### Task objective
The listing below is to be output in its exact form.

^^^^

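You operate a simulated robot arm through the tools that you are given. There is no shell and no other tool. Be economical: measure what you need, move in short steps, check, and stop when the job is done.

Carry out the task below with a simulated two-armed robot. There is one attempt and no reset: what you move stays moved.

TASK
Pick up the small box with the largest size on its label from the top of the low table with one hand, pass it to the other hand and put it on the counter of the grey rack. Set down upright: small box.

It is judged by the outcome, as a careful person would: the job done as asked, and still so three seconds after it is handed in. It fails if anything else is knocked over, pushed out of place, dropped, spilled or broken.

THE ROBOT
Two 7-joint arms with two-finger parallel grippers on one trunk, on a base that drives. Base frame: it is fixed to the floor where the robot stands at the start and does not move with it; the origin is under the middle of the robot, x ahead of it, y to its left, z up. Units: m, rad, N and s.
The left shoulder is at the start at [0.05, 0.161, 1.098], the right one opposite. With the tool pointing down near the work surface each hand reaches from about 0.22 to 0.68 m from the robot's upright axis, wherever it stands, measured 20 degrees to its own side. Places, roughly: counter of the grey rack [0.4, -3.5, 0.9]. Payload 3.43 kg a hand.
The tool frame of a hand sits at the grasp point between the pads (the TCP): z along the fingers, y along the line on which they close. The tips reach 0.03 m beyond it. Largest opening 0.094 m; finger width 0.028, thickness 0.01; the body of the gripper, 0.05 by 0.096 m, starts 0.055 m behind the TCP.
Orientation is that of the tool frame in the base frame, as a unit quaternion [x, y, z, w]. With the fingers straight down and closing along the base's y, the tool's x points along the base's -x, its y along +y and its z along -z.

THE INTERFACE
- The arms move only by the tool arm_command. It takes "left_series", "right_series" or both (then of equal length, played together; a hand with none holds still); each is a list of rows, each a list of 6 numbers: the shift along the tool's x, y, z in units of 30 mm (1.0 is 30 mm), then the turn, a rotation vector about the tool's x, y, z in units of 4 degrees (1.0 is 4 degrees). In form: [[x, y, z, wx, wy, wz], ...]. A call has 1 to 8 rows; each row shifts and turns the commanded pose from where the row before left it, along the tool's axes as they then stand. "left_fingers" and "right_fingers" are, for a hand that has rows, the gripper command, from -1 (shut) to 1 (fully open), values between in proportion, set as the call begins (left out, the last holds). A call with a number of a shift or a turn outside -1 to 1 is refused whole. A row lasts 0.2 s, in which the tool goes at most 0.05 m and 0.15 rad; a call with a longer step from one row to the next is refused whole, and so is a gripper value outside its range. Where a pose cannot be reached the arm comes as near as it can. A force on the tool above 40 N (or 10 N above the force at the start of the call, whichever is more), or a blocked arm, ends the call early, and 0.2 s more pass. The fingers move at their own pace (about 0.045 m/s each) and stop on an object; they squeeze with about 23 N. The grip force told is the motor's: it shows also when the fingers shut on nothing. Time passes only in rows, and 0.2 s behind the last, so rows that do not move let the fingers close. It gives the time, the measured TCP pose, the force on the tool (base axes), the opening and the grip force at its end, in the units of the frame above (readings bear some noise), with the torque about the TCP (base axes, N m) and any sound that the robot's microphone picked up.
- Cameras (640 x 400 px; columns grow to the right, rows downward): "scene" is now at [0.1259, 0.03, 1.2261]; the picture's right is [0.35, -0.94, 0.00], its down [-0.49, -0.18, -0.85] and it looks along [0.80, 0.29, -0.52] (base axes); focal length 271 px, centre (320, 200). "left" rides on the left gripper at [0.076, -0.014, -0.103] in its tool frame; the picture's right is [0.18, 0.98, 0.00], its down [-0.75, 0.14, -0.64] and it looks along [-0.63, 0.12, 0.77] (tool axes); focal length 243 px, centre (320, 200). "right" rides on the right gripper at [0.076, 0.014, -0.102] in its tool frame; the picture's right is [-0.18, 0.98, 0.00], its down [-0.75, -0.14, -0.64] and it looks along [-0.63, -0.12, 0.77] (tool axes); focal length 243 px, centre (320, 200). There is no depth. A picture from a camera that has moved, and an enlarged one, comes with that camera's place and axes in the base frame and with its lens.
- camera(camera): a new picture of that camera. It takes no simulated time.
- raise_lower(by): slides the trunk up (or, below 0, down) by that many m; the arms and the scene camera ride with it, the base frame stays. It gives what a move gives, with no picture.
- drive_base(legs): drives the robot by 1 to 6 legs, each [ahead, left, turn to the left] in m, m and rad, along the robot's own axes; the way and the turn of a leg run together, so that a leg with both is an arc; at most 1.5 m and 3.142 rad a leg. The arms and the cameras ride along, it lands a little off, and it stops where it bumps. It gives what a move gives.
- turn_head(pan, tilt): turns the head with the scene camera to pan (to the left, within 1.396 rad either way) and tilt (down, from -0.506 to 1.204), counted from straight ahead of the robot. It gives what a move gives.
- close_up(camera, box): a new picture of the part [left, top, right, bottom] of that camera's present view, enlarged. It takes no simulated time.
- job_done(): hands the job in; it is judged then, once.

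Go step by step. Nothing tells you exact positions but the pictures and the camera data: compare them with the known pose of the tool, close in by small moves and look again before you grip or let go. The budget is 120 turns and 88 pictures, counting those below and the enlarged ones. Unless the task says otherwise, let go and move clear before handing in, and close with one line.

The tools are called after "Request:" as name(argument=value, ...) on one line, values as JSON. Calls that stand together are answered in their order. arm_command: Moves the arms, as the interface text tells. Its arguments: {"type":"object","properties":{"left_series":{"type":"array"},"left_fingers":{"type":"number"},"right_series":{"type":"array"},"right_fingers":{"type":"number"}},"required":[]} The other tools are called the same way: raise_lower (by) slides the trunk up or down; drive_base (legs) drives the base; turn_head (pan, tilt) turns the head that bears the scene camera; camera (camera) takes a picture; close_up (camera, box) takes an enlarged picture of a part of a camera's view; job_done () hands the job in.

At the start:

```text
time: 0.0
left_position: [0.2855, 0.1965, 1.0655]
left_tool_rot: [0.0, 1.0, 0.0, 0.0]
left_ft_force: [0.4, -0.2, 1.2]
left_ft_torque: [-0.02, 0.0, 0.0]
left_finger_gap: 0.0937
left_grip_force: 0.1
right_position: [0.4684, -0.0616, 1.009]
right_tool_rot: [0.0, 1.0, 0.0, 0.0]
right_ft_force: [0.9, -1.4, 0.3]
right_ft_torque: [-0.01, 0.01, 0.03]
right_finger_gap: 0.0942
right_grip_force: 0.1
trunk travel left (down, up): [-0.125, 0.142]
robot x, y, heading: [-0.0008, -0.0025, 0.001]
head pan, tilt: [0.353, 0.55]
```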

^^^^

### The answer
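You operate a simulated robot arm through the tools that you are given. There is no shell and no other tool. Be economical: measure what you need, move in short steps, check, and stop when the job is done.

Carry out the task below with a simulated two-armed robot. There is one attempt and no reset: what you move stays moved.

TASK
Pick up the small box with the largest size on its label from the top of the low table with one hand, pass it to the other hand and put it on the counter of the grey rack. Set down upright: small box.

It is judged by the outcome, as a careful person would: the job done as asked, and still so three seconds after it is handed in. It fails if anything else is knocked over, pushed out of place, dropped, spilled or broken.

THE ROBOT
Two 7-joint arms with two-finger parallel grippers on one trunk, on a base that drives. Base frame: it is fixed to the floor where the robot stands at the start and does not move with it; the origin is under the middle of the robot, x ahead of it, y to its left, z up. Units: m, rad, N and s.
The left shoulder is at the start at [0.05, 0.161, 1.098], the right one opposite. With the tool pointing down near the work surface each hand reaches from about 0.22 to 0.68 m from the robot's upright axis, wherever it stands, measured 20 degrees to its own side. Places, roughly: counter of the grey rack [0.4, -3.5, 0.9]. Payload 3.43 kg a hand.
The tool frame of a hand sits at the grasp point between the pads (the TCP): z along the fingers, y along the line on which they close. The tips reach 0.03 m beyond it. Largest opening 0.094 m; finger width 0.028, thickness 0.01; the body of the gripper, 0.05 by 0.096 m, starts 0.055 m behind the TCP.
Orientation is that of the tool frame in the base frame, as a unit quaternion [x, y, z, w]. With the fingers straight down and closing along the base's y, the tool's x points along the base's -x, its y along +y and its z along -z.

THE INTERFACE
- The arms move only by the tool arm_command. It takes "left_series", "right_series" or both (then of equal length, played together; a hand with none holds still); each is a list of rows, each a list of 6 numbers: the shift along the tool's x, y, z in units of 30 mm (1.0 is 30 mm), then the turn, a rotation vector about the tool's x, y, z in units of 4 degrees (1.0 is 4 degrees). In form: [[x, y, z, wx, wy, wz], ...]. A call has 1 to 8 rows; each row shifts and turns the commanded pose from where the row before left it, along the tool's axes as they then stand. "left_fingers" and "right_fingers" are, for a hand that has rows, the gripper command, from -1 (shut) to 1 (fully open), values between in proportion, set as the call begins (left out, the last holds). A call with a number of a shift or a turn outside -1 to 1 is refused whole. A row lasts 0.2 s, in which the tool goes at most 0.05 m and 0.15 rad; a call with a longer step from one row to the next is refused whole, and so is a gripper value outside its range. Where a pose cannot be reached the arm comes as near as it can. A force on the tool above 40 N (or 10 N above the force at the start of the call, whichever is more), or a blocked arm, ends the call early, and 0.2 s more pass. The fingers move at their own pace (about 0.045 m/s each) and stop on an object; they squeeze with about 23 N. The grip force told is the motor's: it shows also when the fingers shut on nothing. Time passes only in rows, and 0.2 s behind the last, so rows that do not move let the fingers close. It gives the time, the measured TCP pose, the force on the tool (base axes), the opening and the grip force at its end, in the units of the frame above (readings bear some noise), with the torque about the TCP (base axes, N m) and any sound that the robot's microphone picked up.
- Cameras (640 x 400 px; columns grow to the right, rows downward): "scene" is now at [0.1259, 0.03, 1.2261]; the picture's right is [0.35, -0.94, 0.00], its down [-0.49, -0.18, -0.85] and it looks along [0.80, 0.29, -0.52] (base axes); focal length 271 px, centre (320, 200). "left" rides on the left gripper at [0.076, -0.014, -0.103] in its tool frame; the picture's right is [0.18, 0.98, 0.00], its down [-0.75, 0.14, -0.64] and it looks along [-0.63, 0.12, 0.77] (tool axes); focal length 243 px, centre (320, 200). "right" rides on the right gripper at [0.076, 0.014, -0.102] in its tool frame; the picture's right is [-0.18, 0.98, 0.00], its down [-0.75, -0.14, -0.64] and it looks along [-0.63, -0.12, 0.77] (tool axes); focal length 243 px, centre (320, 200). There is no depth. A picture from a camera that has moved, and an enlarged one, comes with that camera's place and axes in the base frame and with its lens.
- camera(camera): a new picture of that camera. It takes no simulated time.
- raise_lower(by): slides the trunk up (or, below 0, down) by that many m; the arms and the scene camera ride with it, the base frame stays. It gives what a move gives, with no picture.
- drive_base(legs): drives the robot by 1 to 6 legs, each [ahead, left, turn to the left] in m, m and rad, along the robot's own axes; the way and the turn of a leg run together, so that a leg with both is an arc; at most 1.5 m and 3.142 rad a leg. The arms and the cameras ride along, it lands a little off, and it stops where it bumps. It gives what a move gives.
- turn_head(pan, tilt): turns the head with the scene camera to pan (to the left, within 1.396 rad either way) and tilt (down, from -0.506 to 1.204), counted from straight ahead of the robot. It gives what a move gives.
- close_up(camera, box): a new picture of the part [left, top, right, bottom] of that camera's present view, enlarged. It takes no simulated time.
- job_done(): hands the job in; it is judged then, once.

Go step by step. Nothing tells you exact positions but the pictures and the camera data: compare them with the known pose of the tool, close in by small moves and look again before you grip or let go. The budget is 120 turns and 88 pictures, counting those below and the enlarged ones. Unless the task says otherwise, let go and move clear before handing in, and close with one line.

The tools are called after "Request:" as name(argument=value, ...) on one line, values as JSON. Calls that stand together are answered in their order. arm_command: Moves the arms, as the interface text tells. Its arguments: {"type":"object","properties":{"left_series":{"type":"array"},"left_fingers":{"type":"number"},"right_series":{"type":"array"},"right_fingers":{"type":"number"}},"required":[]} The other tools are called the same way: raise_lower (by) slides the trunk up or down; drive_base (legs) drives the base; turn_head (pan, tilt) turns the head that bears the scene camera; camera (camera) takes a picture; close_up (camera, box) takes an enlarged picture of a part of a camera's view; job_done () hands the job in.

At the start:

```text
time: 0.0
left_position: [0.2855, 0.1965, 1.0655]
left_tool_rot: [0.0, 1.0, 0.0, 0.0]
left_ft_force: [0.4, -0.2, 1.2]
left_ft_torque: [-0.02, 0.0, 0.0]
left_finger_gap: 0.0937
left_grip_force: 0.1
right_position: [0.4684, -0.0616, 1.009]
right_tool_rot: [0.0, 1.0, 0.0, 0.0]
right_ft_force: [0.9, -1.4, 0.3]
right_ft_torque: [-0.01, 0.01, 0.03]
right_finger_gap: 0.0942
right_grip_force: 0.1
trunk travel left (down, up): [-0.125, 0.142]
robot x, y, heading: [-0.0008, -0.0025, 0.001]
head pan, tilt: [0.353, 0.55]
```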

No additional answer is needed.